The first part of the SIOP panel will be a tutorial on what open science is—and is not—and to provide major components of the subject. Attendees will then be able to hear more about what SIOP and the American Psychological Association (APA) have been doing around open science, followed by an in-depth discussion about the relevance of open science to I-O psychology in particular.

 “Open science refers to a set of practices that make our research more transparent, reliable, and reproducible, and therefore more understandable and appreciated by graduate students, our colleagues, and other external parties,” said Dr. Frederick Oswald, professor at Rice University, co-chair of the SIOP Open Science and Practice (OSP) Committee, and member of the SIOP panel discussion. He finds it a priority to educate members about open science, working toward the goal of improving organizational research by cultivating a positive culture and diverse community around open science.

“Open science practices are intended to support the integrity of cumulative science,” said Dr. Steve Kozlowski, professor at Michigan State University, chair of the APA Open Science and Methodology Committee, and a fellow panelist for the session. “Good science builds knowledge accumulation. We need to be confident in the veracity of research findings that underpin evidence-based policy decisions in organizations, government, and society. The key issue for open science is transparency.”

“By applying open science practices, our work becomes more transparent and more replicable,” Oswald said. “It is one thing for me to reproduce somebody’s research findings, but it is another to take those research materials and run a similar study to see if I can replicate it in a new sample, or at a different point of time, or in a new setting to see how my results might be similar or different. On this latter point, if you want to reproduce a set of findings and make them more generalizable to a wider range of circumstances, it helps to have a set of practices for being more transparent, reproducible, and replicable.”

Kozlowski added, “Transparency and integrity are important values for ensuring high quality science. SIOP is working to advance the policy application of I-O science in organizations, government, and society. We need to ensure that I-O science is at the forefront of producing high quality actionable knowledge and open science practices will help accomplish that goal.”

One aspect of open science is the idea of preregistration of research projects. Oswald said it is important to understand the value of preregistration, but there are a number of misperceptions around it.

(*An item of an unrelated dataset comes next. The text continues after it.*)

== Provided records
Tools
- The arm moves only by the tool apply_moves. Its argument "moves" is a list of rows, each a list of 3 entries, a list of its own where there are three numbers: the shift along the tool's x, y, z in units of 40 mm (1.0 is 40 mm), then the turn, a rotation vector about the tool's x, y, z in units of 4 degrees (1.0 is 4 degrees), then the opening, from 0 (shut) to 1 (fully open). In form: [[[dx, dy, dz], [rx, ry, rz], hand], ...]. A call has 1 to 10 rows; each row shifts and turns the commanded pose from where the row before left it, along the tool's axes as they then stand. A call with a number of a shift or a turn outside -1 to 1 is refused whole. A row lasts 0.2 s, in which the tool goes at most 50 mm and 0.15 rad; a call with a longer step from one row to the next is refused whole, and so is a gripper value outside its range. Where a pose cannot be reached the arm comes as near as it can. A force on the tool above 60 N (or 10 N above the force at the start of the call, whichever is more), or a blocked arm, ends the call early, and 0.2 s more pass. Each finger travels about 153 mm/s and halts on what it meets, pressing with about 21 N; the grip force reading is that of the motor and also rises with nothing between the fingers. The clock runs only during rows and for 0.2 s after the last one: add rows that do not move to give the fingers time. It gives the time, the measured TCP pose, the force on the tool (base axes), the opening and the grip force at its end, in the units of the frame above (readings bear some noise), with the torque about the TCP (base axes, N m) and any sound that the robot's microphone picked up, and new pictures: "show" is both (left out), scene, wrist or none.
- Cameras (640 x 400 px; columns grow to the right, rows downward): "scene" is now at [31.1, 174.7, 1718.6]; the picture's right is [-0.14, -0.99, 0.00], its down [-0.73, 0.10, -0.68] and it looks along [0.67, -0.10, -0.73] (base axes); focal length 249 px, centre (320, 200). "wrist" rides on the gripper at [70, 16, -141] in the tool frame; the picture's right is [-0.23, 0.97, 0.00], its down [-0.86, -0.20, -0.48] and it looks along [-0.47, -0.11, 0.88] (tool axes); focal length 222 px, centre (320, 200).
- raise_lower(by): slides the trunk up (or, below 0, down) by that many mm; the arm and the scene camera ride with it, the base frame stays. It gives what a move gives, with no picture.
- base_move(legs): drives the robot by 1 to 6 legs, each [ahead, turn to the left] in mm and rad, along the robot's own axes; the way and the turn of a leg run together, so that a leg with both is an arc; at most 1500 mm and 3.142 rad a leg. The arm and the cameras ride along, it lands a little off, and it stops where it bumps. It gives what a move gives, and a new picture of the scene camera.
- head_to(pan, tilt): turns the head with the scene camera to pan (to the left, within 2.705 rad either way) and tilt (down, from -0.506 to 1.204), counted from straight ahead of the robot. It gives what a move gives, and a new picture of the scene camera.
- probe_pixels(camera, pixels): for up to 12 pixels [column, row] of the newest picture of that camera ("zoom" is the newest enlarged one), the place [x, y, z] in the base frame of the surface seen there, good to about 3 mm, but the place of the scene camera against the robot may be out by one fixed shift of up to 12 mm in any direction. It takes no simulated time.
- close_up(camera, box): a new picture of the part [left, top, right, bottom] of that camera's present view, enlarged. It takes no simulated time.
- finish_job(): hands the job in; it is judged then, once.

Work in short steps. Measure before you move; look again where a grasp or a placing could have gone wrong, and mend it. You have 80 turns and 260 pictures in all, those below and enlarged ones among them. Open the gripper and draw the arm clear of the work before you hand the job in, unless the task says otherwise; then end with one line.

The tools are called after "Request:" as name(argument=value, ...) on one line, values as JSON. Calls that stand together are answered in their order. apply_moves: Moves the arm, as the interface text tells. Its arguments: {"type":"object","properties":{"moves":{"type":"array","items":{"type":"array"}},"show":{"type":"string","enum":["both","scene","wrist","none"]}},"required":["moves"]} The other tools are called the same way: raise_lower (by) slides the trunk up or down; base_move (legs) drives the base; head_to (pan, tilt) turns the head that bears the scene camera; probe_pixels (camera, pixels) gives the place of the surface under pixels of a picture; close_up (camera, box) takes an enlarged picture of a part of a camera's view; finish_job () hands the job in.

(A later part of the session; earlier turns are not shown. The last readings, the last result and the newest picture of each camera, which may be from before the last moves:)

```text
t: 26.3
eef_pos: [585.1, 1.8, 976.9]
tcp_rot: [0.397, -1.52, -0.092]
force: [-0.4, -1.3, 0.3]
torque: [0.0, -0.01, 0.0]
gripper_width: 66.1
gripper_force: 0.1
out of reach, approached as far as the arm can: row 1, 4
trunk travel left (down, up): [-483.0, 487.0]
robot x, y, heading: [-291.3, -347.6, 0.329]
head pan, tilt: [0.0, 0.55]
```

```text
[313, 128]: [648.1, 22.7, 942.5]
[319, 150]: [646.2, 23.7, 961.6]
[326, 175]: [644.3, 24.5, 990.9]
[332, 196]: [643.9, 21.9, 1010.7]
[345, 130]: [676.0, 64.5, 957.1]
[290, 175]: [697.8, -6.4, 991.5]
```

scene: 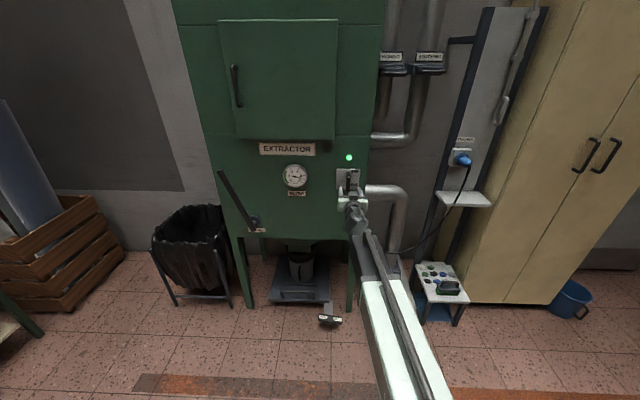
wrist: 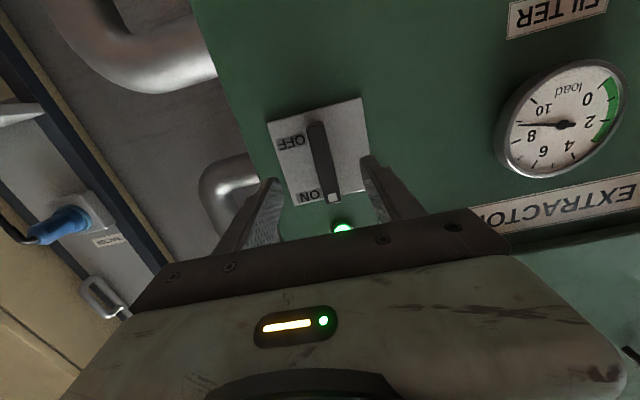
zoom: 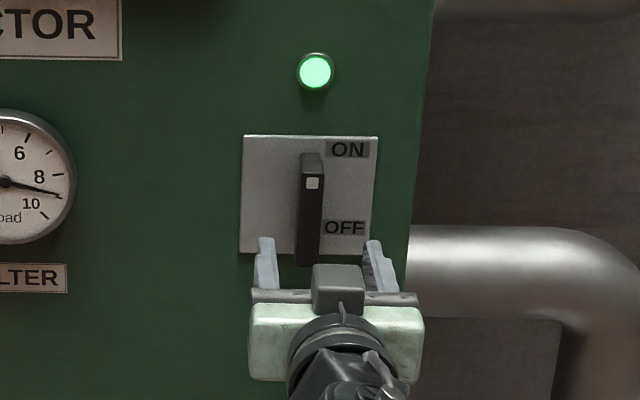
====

“Preregistration is a new practice for I-O psychology, and so there are a lot of questions about it. But it is simply about clearly stating what your plans are before going into a research project,” he said. “It hopefully shows that you are planning carefully—getting your ducks in a row. If you deviate from those plans, that’s okay, you just need to be transparent in your research about what was planned versus what’s new and what’s changed. That’s how science works.”

He also hopes the panel will be able to alleviate other concerns about open science and preregistration.

“There can be a negative association with preregistration,” Oswald said. “That if you share your plans with the world, you’re locked into a plan or that you’re going to be criticized for it before you even start. But preregistration shouldn’t inspire a fear culture or a culture of policing researchers. Instead, it’s about helping researchers plan and helping external parties understand our research, sharing information that will illuminate and advance the scientific process.

There are some issues OSP and SIOP members in general will need to address, in particular how to share materials and methodology.

“There is a need for thoughtful deliberation,” Kozlowski said. “There are a lot of suggestions and practices being proposed and promoted, particularly those centered on data sharing. But there are potential pitfalls if issues pertaining to what data are shared, to whom, and how they are shared are not carefully deliberated so that unintended consequences do not undermine open science. For example, there are documented cases where de-identified data that was made publicly available was, in effect, reverse engineered by combining other public data to identify individuals. Confidentiality is the bedrock of consent for human research. If proposed open science practices breach confidentiality or undermine public trust in research, the harm will be substantial. So, we want to facilitate transparent, open science, but we want to do it thoughtfully and with our eyes wide open.” 

When it comes to data sharing another issue that must be considered is the sharing of proprietary data.

“Proprietary data and research within organizations can certainly be at odds with open science principles of giving people access and information to the key aspects of the scientific process, for verification or replication purposes,” Oswald said. “SIOP researchers and practitioners have legitimate legal, ethical, and organizational concerns here, and negotiating this tension is key to how the open science movement plays out in I-O psychology.”